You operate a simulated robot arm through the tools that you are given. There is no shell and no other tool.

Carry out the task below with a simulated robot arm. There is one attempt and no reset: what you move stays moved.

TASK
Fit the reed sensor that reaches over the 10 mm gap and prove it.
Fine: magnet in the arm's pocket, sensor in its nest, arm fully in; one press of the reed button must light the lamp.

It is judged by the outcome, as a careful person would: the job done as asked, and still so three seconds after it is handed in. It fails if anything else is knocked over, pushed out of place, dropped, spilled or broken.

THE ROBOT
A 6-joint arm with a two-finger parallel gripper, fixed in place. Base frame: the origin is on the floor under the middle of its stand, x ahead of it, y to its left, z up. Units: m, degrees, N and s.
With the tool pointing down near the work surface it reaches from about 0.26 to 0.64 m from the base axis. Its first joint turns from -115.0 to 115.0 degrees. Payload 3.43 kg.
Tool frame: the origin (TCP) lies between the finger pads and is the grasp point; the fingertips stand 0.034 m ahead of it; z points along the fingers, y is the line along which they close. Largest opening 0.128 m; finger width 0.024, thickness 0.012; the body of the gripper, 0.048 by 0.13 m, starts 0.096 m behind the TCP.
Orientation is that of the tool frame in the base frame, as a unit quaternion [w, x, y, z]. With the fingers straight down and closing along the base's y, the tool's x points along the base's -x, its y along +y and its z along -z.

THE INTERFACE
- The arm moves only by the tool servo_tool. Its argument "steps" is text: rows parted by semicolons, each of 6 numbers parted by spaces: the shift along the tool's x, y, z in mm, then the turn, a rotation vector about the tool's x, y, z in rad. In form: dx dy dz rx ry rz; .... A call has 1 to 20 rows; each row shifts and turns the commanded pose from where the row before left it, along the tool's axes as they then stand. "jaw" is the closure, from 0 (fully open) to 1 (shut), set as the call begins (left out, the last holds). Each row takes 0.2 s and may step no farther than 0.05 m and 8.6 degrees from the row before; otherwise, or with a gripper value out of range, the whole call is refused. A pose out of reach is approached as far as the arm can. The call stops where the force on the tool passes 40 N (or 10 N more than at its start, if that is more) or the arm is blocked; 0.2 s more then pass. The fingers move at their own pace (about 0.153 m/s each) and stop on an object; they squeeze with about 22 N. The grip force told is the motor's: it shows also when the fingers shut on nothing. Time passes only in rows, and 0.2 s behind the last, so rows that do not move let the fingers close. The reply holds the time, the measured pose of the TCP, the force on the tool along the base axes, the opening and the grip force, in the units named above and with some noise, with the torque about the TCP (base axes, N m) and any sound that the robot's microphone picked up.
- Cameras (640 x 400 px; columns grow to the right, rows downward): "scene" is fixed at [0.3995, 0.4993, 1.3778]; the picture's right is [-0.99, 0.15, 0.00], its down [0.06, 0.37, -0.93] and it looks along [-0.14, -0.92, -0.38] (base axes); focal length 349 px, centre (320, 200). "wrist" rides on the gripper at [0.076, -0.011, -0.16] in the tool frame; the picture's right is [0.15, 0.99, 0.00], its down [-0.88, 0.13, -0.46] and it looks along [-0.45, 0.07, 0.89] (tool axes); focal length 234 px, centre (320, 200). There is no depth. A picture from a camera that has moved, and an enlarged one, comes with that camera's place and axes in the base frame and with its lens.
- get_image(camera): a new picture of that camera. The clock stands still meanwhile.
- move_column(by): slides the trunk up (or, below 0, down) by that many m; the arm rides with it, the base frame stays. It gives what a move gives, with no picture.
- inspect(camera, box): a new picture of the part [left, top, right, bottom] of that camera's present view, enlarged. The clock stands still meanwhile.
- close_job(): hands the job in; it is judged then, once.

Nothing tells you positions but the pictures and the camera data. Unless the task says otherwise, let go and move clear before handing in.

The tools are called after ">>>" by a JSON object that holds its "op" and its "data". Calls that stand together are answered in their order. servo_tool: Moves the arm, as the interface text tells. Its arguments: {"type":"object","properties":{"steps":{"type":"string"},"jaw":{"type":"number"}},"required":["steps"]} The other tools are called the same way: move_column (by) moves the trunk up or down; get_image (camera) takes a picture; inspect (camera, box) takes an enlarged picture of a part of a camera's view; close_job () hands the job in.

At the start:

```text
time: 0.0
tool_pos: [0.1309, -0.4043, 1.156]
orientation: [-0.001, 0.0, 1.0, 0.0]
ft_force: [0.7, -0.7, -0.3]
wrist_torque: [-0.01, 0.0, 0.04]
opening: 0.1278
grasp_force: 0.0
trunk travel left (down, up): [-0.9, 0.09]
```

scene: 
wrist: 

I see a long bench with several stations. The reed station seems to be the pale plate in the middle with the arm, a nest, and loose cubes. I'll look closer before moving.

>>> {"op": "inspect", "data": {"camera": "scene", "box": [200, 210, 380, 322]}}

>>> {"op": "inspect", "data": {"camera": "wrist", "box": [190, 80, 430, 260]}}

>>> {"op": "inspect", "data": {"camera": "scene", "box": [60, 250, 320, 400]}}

> [Instructions to follow]
Reproduce the full listing above, character for character.

> [Written response]
You operate a simulated robot arm through the tools that you are given. There is no shell and no other tool.

Carry out the task below with a simulated robot arm. There is one attempt and no reset: what you move stays moved.

TASK
Fit the reed sensor that reaches over the 10 mm gap and prove it.
Fine: magnet in the arm's pocket, sensor in its nest, arm fully in; one press of the reed button must light the lamp.

It is judged by the outcome, as a careful person would: the job done as asked, and still so three seconds after it is handed in. It fails if anything else is knocked over, pushed out of place, dropped, spilled or broken.

THE ROBOT
A 6-joint arm with a two-finger parallel gripper, fixed in place. Base frame: the origin is on the floor under the middle of its stand, x ahead of it, y to its left, z up. Units: m, degrees, N and s.
With the tool pointing down near the work surface it reaches from about 0.26 to 0.64 m from the base axis. Its first joint turns from -115.0 to 115.0 degrees. Payload 3.43 kg.
Tool frame: the origin (TCP) lies between the finger pads and is the grasp point; the fingertips stand 0.034 m ahead of it; z points along the fingers, y is the line along which they close. Largest opening 0.128 m; finger width 0.024, thickness 0.012; the body of the gripper, 0.048 by 0.13 m, starts 0.096 m behind the TCP.
Orientation is that of the tool frame in the base frame, as a unit quaternion [w, x, y, z]. With the fingers straight down and closing along the base's y, the tool's x points along the base's -x, its y along +y and its z along -z.

THE INTERFACE
- The arm moves only by the tool servo_tool. Its argument "steps" is text: rows parted by semicolons, each of 6 numbers parted by spaces: the shift along the tool's x, y, z in mm, then the turn, a rotation vector about the tool's x, y, z in rad. In form: dx dy dz rx ry rz; .... A call has 1 to 20 rows; each row shifts and turns the commanded pose from where the row before left it, along the tool's axes as they then stand. "jaw" is the closure, from 0 (fully open) to 1 (shut), set as the call begins (left out, the last holds). Each row takes 0.2 s and may step no farther than 0.05 m and 8.6 degrees from the row before; otherwise, or with a gripper value out of range, the whole call is refused. A pose out of reach is approached as far as the arm can. The call stops where the force on the tool passes 40 N (or 10 N more than at its start, if that is more) or the arm is blocked; 0.2 s more then pass. The fingers move at their own pace (about 0.153 m/s each) and stop on an object; they squeeze with about 22 N. The grip force told is the motor's: it shows also when the fingers shut on nothing. Time passes only in rows, and 0.2 s behind the last, so rows that do not move let the fingers close. The reply holds the time, the measured pose of the TCP, the force on the tool along the base axes, the opening and the grip force, in the units named above and with some noise, with the torque about the TCP (base axes, N m) and any sound that the robot's microphone picked up.
- Cameras (640 x 400 px; columns grow to the right, rows downward): "scene" is fixed at [0.3995, 0.4993, 1.3778]; the picture's right is [-0.99, 0.15, 0.00], its down [0.06, 0.37, -0.93] and it looks along [-0.14, -0.92, -0.38] (base axes); focal length 349 px, centre (320, 200). "wrist" rides on the gripper at [0.076, -0.011, -0.16] in the tool frame; the picture's right is [0.15, 0.99, 0.00], its down [-0.88, 0.13, -0.46] and it looks along [-0.45, 0.07, 0.89] (tool axes); focal length 234 px, centre (320, 200). There is no depth. A picture from a camera that has moved, and an enlarged one, comes with that camera's place and axes in the base frame and with its lens.
- get_image(camera): a new picture of that camera. The clock stands still meanwhile.
- move_column(by): slides the trunk up (or, below 0, down) by that many m; the arm rides with it, the base frame stays. It gives what a move gives, with no picture.
- inspect(camera, box): a new picture of the part [left, top, right, bottom] of that camera's present view, enlarged. The clock stands still meanwhile.
- close_job(): hands the job in; it is judged then, once.

Nothing tells you positions but the pictures and the camera data. Unless the task says otherwise, let go and move clear before handing in.

The tools are called after ">>>" by a JSON object that holds its "op" and its "data". Calls that stand together are answered in their order. servo_tool: Moves the arm, as the interface text tells. Its arguments: {"type":"object","properties":{"steps":{"type":"string"},"jaw":{"type":"number"}},"required":["steps"]} The other tools are called the same way: move_column (by) moves the trunk up or down; get_image (camera) takes a picture; inspect (camera, box) takes an enlarged picture of a part of a camera's view; close_job () hands the job in.

At the start:

```text
time: 0.0
tool_pos: [0.1309, -0.4043, 1.156]
orientation: [-0.001, 0.0, 1.0, 0.0]
ft_force: [0.7, -0.7, -0.3]
wrist_torque: [-0.01, 0.0, 0.04]
opening: 0.1278
grasp_force: 0.0
trunk travel left (down, up): [-0.9, 0.09]
```

scene: 
wrist: 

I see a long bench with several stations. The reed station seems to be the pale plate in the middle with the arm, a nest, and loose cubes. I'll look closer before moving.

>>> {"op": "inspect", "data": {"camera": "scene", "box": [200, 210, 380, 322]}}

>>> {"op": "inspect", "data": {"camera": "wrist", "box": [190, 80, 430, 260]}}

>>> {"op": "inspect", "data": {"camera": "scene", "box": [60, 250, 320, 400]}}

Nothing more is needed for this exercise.